## WHAT YOU WILL DO
All of the data needs to be repeated exactly.

## RECORDED DATA
----------
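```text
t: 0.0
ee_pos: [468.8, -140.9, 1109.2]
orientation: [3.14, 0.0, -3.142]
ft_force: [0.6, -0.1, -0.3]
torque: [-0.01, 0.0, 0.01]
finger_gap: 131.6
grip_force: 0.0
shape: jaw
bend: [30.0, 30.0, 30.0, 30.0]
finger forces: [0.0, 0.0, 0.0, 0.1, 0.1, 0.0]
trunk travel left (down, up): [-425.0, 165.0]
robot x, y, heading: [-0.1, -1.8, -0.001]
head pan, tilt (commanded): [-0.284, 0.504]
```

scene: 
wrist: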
----------
## WRITTEN RESPONSE
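```text
t: 0.0
ee_pos: [468.8, -140.9, 1109.2]
orientation: [3.14, 0.0, -3.142]
ft_force: [0.6, -0.1, -0.3]
torque: [-0.01, 0.0, 0.01]
finger_gap: 131.6
grip_force: 0.0
shape: jaw
bend: [30.0, 30.0, 30.0, 30.0]
finger forces: [0.0, 0.0, 0.0, 0.1, 0.1, 0.0]
trunk travel left (down, up): [-425.0, 165.0]
robot x, y, heading: [-0.1, -1.8, -0.001]
head pan, tilt (commanded): [-0.284, 0.504]
```

scene: 
wrist: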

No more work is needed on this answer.